- REQUIRED WORK
Locate "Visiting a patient" and "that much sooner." in the document extract, and write out these words with everything between them.

- DOCUMENT EXTRACT
[start]

Visiting Your Hospitalized Child

January 12, 2015 Deborah Worthington, RN, CPN

When your child is hospitalized, it’s understandable that family and friends will want to visit. This is often a help to both the patient and the parent at the bedside. To maximize the benefit of this support, keep the following guidelines in mind:

  • Visiting hours: Check with your nurse for the visiting hours and let your nurse know when you are able to visit. If there are extenuating circumstances for your family’s situation (e.g., a parent works night or swing shift and can only visit before or after), let the nursing staff know.

  • Security: Check in at the nurses’ station so staff can confirm the patient/family is available. Parents are given ID bands and visitors are given ID badges; keep these visible and ask for replacements when needed. Parents who need to leave their child in the company of an approved visitor will need to complete a visitor log.

  • Hand hygiene: Follow the “golden rule” of healthcare! Be sure to use hand gel when arriving on the unit, and whenever entering and leaving the patient’s room.

  • Consider the health of visitors: Visitors should be free of illness themselves, especially during seasonal peaks such as cold and influenza season. Depending on the patient’s situation, additional isolation guidelines may be in place. Gowns, gloves and masks are available to protect the health of both visitors and patients.

  • Number of visitors: While family support is encouraged, the patient’s unit may have restrictions on the number of visitors allowed at one time.

  • Length of visit: Depending on circumstances, socialization can be tiring to a patient and parents. The child will need rest to maximize his or her recovery, so be mindful of what’s best for them.

Visiting a patient can provide more than a social benefit. Following these guidelines can help our patients return to wellness – and home – that much sooner.

[end]

- SUPPLIED DATA

[start]

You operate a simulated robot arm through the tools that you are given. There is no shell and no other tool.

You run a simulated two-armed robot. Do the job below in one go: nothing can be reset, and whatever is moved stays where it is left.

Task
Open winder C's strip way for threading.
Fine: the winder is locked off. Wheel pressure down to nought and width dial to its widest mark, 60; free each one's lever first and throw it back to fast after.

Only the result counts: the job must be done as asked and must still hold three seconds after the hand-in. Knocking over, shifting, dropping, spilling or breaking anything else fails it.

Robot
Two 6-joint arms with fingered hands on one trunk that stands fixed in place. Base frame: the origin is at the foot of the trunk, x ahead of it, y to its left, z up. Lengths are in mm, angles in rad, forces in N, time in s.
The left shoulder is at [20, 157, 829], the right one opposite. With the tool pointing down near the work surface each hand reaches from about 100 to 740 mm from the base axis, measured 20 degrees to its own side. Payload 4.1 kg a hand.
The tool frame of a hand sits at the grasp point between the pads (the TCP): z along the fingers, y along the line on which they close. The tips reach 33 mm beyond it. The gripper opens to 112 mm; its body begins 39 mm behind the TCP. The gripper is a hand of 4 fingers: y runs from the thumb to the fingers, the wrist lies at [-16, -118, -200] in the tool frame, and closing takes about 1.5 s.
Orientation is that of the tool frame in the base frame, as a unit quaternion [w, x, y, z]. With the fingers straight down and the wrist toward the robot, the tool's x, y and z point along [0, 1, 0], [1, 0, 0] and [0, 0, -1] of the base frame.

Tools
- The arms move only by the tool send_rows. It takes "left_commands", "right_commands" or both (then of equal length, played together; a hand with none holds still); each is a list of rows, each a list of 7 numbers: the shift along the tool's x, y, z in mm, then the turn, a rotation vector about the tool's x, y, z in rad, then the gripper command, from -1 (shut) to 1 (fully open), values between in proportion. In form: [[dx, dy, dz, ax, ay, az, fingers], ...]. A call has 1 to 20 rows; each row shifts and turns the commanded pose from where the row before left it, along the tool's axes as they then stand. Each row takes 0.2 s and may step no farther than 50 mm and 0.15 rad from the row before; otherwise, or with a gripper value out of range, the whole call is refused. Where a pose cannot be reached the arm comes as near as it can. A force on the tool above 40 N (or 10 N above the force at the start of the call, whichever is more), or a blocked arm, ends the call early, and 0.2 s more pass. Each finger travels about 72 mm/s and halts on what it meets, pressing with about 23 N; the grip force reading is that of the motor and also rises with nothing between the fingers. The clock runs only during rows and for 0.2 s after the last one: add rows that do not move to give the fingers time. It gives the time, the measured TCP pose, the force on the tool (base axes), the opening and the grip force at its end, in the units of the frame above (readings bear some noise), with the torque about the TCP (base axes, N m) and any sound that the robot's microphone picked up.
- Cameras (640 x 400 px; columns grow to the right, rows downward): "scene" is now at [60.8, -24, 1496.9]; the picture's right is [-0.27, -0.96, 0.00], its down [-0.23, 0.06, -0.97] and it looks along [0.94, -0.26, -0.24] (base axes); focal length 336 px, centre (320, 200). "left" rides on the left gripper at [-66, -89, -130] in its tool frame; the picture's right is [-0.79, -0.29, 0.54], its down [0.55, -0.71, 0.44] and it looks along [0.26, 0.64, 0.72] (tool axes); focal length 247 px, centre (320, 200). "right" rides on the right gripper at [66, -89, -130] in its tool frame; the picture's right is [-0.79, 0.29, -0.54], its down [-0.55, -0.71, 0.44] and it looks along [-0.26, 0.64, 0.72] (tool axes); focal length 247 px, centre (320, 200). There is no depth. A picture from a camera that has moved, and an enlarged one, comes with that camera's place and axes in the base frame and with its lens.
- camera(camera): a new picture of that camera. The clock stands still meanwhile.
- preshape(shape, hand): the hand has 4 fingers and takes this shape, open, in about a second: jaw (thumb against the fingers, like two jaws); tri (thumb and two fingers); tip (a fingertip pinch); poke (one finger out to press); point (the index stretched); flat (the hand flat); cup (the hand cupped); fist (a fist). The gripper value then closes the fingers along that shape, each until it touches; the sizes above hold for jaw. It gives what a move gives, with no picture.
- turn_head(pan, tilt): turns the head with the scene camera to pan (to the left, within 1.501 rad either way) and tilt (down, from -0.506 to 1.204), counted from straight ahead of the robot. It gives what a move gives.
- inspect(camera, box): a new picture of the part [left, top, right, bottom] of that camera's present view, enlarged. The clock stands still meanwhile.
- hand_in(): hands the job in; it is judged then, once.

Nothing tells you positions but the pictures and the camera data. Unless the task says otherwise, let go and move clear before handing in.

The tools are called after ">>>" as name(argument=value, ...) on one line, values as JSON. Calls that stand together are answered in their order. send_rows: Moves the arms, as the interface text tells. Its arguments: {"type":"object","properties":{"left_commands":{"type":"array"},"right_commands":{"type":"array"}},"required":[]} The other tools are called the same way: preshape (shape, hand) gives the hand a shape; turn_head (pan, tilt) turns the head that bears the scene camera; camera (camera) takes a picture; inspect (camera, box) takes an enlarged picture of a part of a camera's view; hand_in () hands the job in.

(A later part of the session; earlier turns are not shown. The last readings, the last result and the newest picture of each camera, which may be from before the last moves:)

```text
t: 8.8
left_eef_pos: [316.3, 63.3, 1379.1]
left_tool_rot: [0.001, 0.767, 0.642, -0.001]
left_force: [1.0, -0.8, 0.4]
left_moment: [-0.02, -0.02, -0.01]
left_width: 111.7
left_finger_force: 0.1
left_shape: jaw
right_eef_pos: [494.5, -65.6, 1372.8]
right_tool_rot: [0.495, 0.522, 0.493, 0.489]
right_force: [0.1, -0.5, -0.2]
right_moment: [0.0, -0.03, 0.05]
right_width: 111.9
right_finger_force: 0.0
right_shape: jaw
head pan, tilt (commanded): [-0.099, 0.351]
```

[end]

- SOLUTION TO THE PROBLEM
Visiting a patient can provide more than a social benefit. Following these guidelines can help our patients return to wellness – and home – that much sooner.